Task set:
1. I need the selection again, verbatim and complete.
2. The first line to copy is the one with "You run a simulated"; the last is the one with "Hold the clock". Copy each line in that range exactly, leaving out all others. Use a Markdown table whose columns are Index (a running number) and Wording (the line), and skip blank lines.

----- Information shown

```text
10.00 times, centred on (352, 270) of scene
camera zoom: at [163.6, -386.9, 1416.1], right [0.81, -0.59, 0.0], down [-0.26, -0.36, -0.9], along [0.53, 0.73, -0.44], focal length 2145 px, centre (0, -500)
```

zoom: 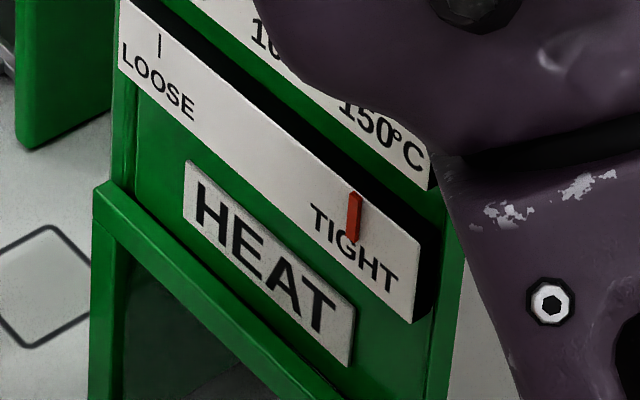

----------
----- Information shown

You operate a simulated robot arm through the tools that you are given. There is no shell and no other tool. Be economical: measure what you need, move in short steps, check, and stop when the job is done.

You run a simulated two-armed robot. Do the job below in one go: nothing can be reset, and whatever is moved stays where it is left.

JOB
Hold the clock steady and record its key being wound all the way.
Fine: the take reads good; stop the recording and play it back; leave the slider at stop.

----------
----- Selection

Within the first year of operation, FPR was incorporated as a nonprofit in the state of West Virginia, and in 2010 FPR Inc. was issued a 501c3 status by the IRS. This non-profit status opened the door for taxdeductible donations, which, though generally modest, provided the means to finance conferences and other occasional expenses.

In the fall of 2011 FPR held the first of its annual conferences. The site was Mount St. Mary’s University in Emmitsburg, Maryland. About 150 people converged on the campus to hear a variety of FPR writers—including a keynote address by Bill Kauffman—and others discuss various aspects of human scale and the human good. At least half of the attendees were students from colleges and universities in the region. The success of the conference demonstrated that FPR’s appeal could support a successful conference. Since then we have held a conference each year at various venues across the country and have featured keynote addresses from such figures as Dana Gioia, James Howard Kunstler, and Wendell Berry.

One of FPR’s main objectives almost from the beginning was to have its own imprint and therefore the means by which the broader FPR vision could be articulated in print. This objective was realized in 2013 when FPR Books was established as an official imprint of Wipf & Stock Publishers. Our modest goal of producing a handful of books each year, despite having to do so as a kind of after-hours unpaid extracurricular avocation, has so far proved manageable.

----------

Task responses:
1.
Within the first year of operation, FPR was incorporated as a nonprofit in the state of West Virginia, and in 2010 FPR Inc. was issued a 501c3 status by the IRS. This non-profit status opened the door for taxdeductible donations, which, though generally modest, provided the means to finance conferences and other occasional expenses.

In the fall of 2011 FPR held the first of its annual conferences. The site was Mount St. Mary’s University in Emmitsburg, Maryland. About 150 people converged on the campus to hear a variety of FPR writers—including a keynote address by Bill Kauffman—and others discuss various aspects of human scale and the human good. At least half of the attendees were students from colleges and universities in the region. The success of the conference demonstrated that FPR’s appeal could support a successful conference. Since then we have held a conference each year at various venues across the country and have featured keynote addresses from such figures as Dana Gioia, James Howard Kunstler, and Wendell Berry.

One of FPR’s main objectives almost from the beginning was to have its own imprint and therefore the means by which the broader FPR vision could be articulated in print. This objective was realized in 2013 when FPR Books was established as an official imprint of Wipf & Stock Publishers. Our modest goal of producing a handful of books each year, despite having to do so as a kind of after-hours unpaid extracurricular avocation, has so far proved manageable.

2.
| Index | Wording |
|---|---|
| 1 | You run a simulated two-armed robot. Do the job below in one go: nothing can be reset, and whatever is moved stays where it is left. |
| 2 | JOB |
| 3 | Hold the clock steady and record its key being wound all the way. |